As in any religious tradition, it helps to have some stock phrases that everyone can chime in on at the start and finish of certain sections of the service (readings, meditation, chanting). So saying “Namo Amida Butsu” together and in response to the leader during a weekly Sunday service, memorial/funeral, wedding etc. serves as punctuation in the flow of ritual routines.

But outside of those two contexts, is there a need to say “Namo Amida Butsu” out loud? I used to think Shinran specified oral recitation when he used the verb sho-suru but then Dr. Haneda pointed out that the original meaning of sho (tonaeru) was to “carefully consider.” As is described in Japanese dictionary sources, the Chinese character is a stylized picture of the scales of balance. Maybe when the person doing the weighing announced when the object was in balance, the verb came to have the meaning of “vocalizing.”


The great Higashi lineage teachers such as Kiyozawa and Maida don’t write about “Namu Amida Butsu” very much and for all the times I’ve heard Rev. Gyoko Saito speak in services and lectures, he seldom inserted “Namu Amida Butsu.” But what all the great teachers do talk about is the nembutsu. For certain persons at particular times, the nembutsu could take the form of saying “Namo Amida Butsu.” But the nembutsu that the great teachers describe is too profound and universal to be restricted to a specific kind of action.

The title of this post is a statement, not a question. Here are three general categories of why I refer to the saying “Namo Amida Butsu” as the seven-syllable barrier.

It perpetuates the impression that Jodo Shinshu is an exclusive group that identifies as Japanese.
The saying of “Namo Amida Butsu” seems like a special phrase that the insiders say to each other like members of some old men’s lodge. And in Jodo Shinshu no matter what country you are in and what language you speak, you are required to say the phrase in Japanese pronunciation – an indication of the primacy of Japan and its culture.

It makes Buddhism into hocus-pocus incantation rather than teachings of self-examination and awakening to reality.
Just as Zen in the West played into the American cultural streak of anti-intellectualism (“You don’t have to know what Buddha or anyone else said, just sit on this here cushion until I hit the gong”), too many Jodo Shinshu ministers get to play the part of the Wise Master, “Just keep saying Namo Amida Butsu and don’t worry about what it means,” instead of making the effort to explain anything that smacks of scholarship (sutras, history etc.). What’s lost is the opportunity to hear the essence of the Buddha-Dharma which is what Shinran dedicated his life to bringing to us through his many written works.
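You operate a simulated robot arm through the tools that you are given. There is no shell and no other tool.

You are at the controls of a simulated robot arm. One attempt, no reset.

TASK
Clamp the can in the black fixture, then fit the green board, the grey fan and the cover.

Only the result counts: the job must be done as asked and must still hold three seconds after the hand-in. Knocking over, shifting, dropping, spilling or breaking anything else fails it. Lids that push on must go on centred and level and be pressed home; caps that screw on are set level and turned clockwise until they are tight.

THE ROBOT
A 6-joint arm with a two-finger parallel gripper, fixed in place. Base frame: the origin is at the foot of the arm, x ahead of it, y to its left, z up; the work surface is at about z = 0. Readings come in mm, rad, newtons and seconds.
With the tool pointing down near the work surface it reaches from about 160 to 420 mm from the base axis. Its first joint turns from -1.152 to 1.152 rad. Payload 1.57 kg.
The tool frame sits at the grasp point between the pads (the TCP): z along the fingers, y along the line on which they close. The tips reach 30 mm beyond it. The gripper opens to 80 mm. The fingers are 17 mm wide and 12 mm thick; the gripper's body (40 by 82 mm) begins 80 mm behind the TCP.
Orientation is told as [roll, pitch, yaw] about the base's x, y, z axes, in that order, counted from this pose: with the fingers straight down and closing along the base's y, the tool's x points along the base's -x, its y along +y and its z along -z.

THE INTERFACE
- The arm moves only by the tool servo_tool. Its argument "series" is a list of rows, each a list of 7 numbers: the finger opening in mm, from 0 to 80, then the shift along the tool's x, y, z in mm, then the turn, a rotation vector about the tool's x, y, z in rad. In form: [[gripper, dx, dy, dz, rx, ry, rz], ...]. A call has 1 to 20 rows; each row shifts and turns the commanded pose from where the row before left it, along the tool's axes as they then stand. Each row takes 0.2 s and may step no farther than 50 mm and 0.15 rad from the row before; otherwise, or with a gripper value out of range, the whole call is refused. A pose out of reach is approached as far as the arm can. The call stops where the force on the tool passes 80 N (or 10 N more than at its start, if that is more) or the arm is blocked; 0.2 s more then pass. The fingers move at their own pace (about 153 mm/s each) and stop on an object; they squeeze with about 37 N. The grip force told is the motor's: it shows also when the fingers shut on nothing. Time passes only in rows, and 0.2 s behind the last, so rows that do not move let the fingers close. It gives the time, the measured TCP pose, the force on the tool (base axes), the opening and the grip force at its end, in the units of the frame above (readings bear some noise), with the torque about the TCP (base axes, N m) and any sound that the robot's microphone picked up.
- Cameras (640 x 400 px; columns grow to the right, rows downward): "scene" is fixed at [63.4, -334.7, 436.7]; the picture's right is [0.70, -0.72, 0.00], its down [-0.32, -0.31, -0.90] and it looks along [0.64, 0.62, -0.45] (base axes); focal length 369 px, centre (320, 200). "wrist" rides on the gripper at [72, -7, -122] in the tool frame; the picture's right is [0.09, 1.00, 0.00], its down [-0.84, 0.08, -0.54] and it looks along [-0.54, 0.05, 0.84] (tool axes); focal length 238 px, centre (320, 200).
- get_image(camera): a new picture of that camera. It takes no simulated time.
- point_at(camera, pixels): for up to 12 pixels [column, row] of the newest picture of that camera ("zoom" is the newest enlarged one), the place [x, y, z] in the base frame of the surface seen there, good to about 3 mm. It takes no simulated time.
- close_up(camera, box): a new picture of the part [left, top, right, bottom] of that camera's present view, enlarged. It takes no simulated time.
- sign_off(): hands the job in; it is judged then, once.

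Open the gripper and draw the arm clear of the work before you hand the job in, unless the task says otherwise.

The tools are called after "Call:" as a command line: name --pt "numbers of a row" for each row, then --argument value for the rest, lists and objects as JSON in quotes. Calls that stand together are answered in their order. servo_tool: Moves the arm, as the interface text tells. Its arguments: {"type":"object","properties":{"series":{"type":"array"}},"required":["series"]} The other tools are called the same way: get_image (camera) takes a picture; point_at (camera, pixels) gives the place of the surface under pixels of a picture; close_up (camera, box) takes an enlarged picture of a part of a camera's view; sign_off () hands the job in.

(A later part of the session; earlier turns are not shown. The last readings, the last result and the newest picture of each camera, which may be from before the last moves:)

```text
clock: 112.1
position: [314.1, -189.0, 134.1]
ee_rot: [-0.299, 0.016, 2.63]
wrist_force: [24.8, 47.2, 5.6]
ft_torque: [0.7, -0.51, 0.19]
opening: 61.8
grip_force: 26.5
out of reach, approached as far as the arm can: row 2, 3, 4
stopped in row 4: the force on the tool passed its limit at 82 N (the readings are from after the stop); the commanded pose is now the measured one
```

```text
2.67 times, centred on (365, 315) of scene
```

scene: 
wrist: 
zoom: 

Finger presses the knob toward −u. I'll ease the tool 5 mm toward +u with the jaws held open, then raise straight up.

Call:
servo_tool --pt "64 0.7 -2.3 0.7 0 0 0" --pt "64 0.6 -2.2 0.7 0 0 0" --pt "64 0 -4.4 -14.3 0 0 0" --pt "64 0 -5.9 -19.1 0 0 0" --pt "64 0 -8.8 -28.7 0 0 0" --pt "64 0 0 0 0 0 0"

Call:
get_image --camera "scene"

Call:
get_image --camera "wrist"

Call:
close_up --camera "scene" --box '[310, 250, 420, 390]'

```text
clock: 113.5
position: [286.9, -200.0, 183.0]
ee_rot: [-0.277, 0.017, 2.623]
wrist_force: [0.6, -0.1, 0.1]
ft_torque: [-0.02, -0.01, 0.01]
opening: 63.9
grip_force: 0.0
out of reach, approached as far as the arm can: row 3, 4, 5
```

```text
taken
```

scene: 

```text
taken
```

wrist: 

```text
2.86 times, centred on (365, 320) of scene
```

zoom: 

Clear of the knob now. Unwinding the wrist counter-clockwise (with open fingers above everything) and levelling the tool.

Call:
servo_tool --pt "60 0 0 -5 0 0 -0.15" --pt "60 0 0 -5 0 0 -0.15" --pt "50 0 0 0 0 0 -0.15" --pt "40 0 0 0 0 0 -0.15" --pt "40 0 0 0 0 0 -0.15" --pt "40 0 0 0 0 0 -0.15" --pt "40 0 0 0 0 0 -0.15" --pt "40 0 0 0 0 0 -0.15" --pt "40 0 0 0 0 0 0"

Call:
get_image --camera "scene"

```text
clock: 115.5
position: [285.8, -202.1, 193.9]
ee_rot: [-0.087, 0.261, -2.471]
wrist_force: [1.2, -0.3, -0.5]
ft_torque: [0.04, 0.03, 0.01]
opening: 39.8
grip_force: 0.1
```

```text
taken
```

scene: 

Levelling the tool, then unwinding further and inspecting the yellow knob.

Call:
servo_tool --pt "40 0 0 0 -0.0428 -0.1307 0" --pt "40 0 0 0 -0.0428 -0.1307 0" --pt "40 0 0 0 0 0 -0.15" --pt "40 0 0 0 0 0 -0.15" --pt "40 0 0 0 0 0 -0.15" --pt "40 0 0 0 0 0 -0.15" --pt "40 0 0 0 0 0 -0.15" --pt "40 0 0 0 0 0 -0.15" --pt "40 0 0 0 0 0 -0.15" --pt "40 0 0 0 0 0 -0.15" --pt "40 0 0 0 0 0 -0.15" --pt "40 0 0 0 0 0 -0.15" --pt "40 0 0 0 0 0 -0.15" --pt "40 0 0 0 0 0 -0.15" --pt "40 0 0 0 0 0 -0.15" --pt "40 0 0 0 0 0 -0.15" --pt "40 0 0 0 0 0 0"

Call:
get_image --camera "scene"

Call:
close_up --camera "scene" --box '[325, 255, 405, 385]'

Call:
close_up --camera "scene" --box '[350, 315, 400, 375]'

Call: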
It becomes a “required practice” which contradicts the ultimate Mahayana principle of unconditional access to awakening for all beings.
To hear the strained speech of the current Otani-ha abbot, a deaf-mute, should be a reminder to us all that saying “Namo Amida Butsu” is not an “easy practice” for anyone with physical or mental disabilities. Recitation becomes a forced custom divorced from what “Namo Amida Butsu” was meant to express. Suppose Shinran had a laugh that was a high-pitched “Tee hee hee” and everyone thought they had to copy it exactly in order to attain his level of bliss. That recitation ignores what made Shinran laugh in the first place and the fact that laughter is a spontaneous expression of enjoyment with each person having their own unique way of laughing. Instead of enjoying a good laugh, the imitators are stuck joylessly repeating “Tee hee hee, tee hee hee.”

What “Namo Amida Butsu” expresses is the voice of hongan, the deepest aspiration, the universal wish to awaken to the interconnected oneness of all life, liberated from the delusion of self. At the recent Dharmathon, I would say the story that Rev. Fred Brenion told was an example of the nembutsu. In his job working at a prison for the criminally insane, he encountered a woman who had murdered her children. He couldn’t help feeling a sense of revulsion about her crime, yet he felt enabled to say to her, “There is no pit too deep for God’s hand to reach into.” Knowing she was a Christian, Rev. Fred felt it was better to tell her that instead of trying to convert her with talk of Amida’s Light. To me, hearing that story was to hear the nembutsu, the voice of hongan, the universal wish – the voice that makes us contemplate and remember (nem-) what awakening (-butsu) is.